Chris Bolhuis: the rock?
Dr. Jesse Reimink: Well, [00:18:00] I'm thinking how, like where is this rock found what would this rock have experienced? I mean, are you, are you looking for a ga, you looking for, uh, you know, meic intermediate composition, but can
Chris Bolhuis: I'm looking for a rock that was extrusive at the time that it formed.

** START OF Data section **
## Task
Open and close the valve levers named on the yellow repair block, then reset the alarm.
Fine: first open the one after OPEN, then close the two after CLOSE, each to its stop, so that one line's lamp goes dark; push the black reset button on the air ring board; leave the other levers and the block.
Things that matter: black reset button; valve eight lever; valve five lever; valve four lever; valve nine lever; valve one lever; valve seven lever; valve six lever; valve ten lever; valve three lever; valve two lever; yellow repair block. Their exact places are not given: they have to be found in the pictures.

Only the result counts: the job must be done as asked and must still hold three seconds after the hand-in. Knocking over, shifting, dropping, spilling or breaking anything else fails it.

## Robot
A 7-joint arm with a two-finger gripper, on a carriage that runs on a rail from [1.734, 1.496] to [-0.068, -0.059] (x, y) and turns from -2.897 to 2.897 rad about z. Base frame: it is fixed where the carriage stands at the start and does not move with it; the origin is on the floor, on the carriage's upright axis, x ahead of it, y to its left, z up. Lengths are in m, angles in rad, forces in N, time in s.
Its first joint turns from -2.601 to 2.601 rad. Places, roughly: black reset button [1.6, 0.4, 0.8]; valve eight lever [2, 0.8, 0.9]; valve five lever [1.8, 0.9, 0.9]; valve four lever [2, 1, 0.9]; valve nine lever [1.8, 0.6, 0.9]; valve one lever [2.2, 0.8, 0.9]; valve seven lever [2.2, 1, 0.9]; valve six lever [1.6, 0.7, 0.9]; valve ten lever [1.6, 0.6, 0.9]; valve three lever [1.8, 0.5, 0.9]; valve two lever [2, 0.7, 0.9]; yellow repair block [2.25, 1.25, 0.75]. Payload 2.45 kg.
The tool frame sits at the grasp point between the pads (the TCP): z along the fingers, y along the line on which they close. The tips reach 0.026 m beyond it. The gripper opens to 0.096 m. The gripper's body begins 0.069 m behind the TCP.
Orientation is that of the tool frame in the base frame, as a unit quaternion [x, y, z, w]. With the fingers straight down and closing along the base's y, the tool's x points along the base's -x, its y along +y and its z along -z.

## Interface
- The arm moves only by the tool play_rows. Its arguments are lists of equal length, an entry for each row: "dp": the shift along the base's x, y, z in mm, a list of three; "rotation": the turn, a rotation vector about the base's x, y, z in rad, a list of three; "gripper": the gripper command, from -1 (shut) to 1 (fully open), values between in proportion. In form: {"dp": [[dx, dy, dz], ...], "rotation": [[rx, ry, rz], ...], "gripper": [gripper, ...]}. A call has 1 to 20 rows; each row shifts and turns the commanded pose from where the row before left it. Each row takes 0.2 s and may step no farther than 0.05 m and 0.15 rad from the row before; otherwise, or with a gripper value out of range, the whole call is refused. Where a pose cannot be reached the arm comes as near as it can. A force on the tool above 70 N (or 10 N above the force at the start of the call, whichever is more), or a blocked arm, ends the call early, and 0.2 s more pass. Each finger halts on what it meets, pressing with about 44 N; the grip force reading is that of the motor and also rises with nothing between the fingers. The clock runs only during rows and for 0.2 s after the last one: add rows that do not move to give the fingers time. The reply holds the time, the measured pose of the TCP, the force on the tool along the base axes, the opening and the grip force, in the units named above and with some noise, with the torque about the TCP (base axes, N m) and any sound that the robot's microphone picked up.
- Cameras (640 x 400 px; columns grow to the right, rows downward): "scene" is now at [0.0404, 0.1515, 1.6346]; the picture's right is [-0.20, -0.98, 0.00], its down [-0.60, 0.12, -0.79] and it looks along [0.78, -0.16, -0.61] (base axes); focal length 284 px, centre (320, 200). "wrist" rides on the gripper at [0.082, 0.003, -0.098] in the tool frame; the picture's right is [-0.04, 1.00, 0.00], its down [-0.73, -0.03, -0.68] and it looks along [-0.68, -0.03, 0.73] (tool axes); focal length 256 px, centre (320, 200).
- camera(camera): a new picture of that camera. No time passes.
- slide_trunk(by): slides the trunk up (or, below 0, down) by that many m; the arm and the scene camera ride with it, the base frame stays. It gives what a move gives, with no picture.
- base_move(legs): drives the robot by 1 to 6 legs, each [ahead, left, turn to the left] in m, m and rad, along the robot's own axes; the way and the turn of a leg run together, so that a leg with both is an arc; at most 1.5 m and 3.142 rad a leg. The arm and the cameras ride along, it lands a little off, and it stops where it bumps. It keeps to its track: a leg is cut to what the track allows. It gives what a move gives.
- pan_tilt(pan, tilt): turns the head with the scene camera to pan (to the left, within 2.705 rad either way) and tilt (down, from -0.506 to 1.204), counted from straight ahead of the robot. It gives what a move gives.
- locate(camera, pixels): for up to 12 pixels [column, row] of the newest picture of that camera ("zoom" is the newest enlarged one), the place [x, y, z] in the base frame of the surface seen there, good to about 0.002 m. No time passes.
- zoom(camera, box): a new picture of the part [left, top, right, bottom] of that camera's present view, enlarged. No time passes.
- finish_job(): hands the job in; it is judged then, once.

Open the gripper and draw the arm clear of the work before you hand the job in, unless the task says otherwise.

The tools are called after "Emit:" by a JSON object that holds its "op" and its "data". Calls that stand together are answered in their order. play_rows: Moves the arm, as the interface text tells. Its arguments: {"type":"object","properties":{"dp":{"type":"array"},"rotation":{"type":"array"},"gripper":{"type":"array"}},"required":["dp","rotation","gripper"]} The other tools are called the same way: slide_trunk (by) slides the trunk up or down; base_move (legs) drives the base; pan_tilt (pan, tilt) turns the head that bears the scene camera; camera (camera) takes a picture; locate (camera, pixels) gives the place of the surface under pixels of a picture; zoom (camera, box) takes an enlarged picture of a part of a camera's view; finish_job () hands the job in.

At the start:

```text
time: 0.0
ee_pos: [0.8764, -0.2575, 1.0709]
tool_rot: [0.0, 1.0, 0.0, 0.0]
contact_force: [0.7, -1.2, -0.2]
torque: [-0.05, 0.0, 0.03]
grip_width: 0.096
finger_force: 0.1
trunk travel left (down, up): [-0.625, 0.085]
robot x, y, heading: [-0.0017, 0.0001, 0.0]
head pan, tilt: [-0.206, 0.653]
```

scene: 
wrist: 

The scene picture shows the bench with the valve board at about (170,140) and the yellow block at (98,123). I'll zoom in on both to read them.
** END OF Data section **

Dr. Jesse Reimink: Perfect.
Chris Bolhuis: Right. I mean, because we wanna have something. Well, I feel so good. Like the pressure's off me now. Um, we want to have something that was directly interacting with our atmosphere. Right? And so, what [00:18:30] we're basically talking about is what happens to iron. Everybody knows this. Iron rusts. Okay. And this is if we were talking about this in a chemistry context, that's the oxidation of iron. But there are various different oxidation states that can happen. And by looking at the the oxidation state of iron, then we can determine what the composition of the atmosphere was that was interacting with that rock at the time that it.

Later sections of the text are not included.